According to sources from the government, some of the savings from the fuel subsidy removal will be channeled into economy-driving activities such as low-interest loans for MSME businesses as well as acquiring mass transit CNG buses to promote cleaner transportation (Nigeria has  a proven gas reserves of 209.5 trillion cubic feet (TCF) which is capable of powering CNG vehicles. Furthermore, Nigeria recently unveiled her energy transition plan, putting in place concrete action steps towards decarbonization such as the deployment of decentralized renewable energy (DRE) infrastructure; the expansion of transmission and distribution network; the upgrade of central generation capacity to achieve 42 GW of operation capacity in 2030 and the post-2030 deployment of a centralized RE- solar PV infrastructure and corresponding storage with hydrogen starting in 2040.

Some reports suggest that the removal of subsidies may result in lower demand for petroleum products due to higher prices.
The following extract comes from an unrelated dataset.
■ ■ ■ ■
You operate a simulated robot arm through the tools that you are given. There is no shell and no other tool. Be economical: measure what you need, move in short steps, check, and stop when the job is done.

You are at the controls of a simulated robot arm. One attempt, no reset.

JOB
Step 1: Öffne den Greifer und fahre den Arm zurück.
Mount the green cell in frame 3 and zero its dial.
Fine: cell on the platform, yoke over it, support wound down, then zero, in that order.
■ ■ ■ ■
However, the ensuing depreciation of the naira also meant that it became more costly in naira.

Some of the implication of this policy is that while the government may save revenue by eliminating subsidies, the country spends a significantly higher amount on importing the product, adding to the demand pressure on the dollar.
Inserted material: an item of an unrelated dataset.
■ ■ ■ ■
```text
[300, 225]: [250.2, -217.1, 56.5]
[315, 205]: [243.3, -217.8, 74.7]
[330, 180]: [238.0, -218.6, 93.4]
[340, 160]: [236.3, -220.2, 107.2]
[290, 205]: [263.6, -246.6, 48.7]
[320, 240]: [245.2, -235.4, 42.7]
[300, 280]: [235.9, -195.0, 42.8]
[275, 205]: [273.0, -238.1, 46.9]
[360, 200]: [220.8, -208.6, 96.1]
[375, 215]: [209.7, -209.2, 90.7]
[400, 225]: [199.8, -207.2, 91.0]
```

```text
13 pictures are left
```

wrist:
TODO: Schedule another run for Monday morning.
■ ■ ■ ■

The continue importation of  petroleum products in the country has cost Nigeria a staggering N23.5 trillion over the last five years and this trend will not end unless the country fixes its four refineries.

Lastly, as Nigeria awaits the full take off of the newly commissioned Dangote Refinery and the availability of domestic supply, the end of fuel importation may still be far.

The removal of fuel subsidy in Nigeria, although coming with immediate challenges, opens myriads of opportunities that can drive Nigeria’s Energy Transition Plan. With the Nigeria Government’s bold policy direction in engendering cost reflective energy pricing system, Nigeria is fast becoming a central hub for investors and businesses alike in the renewable energy space in Africa.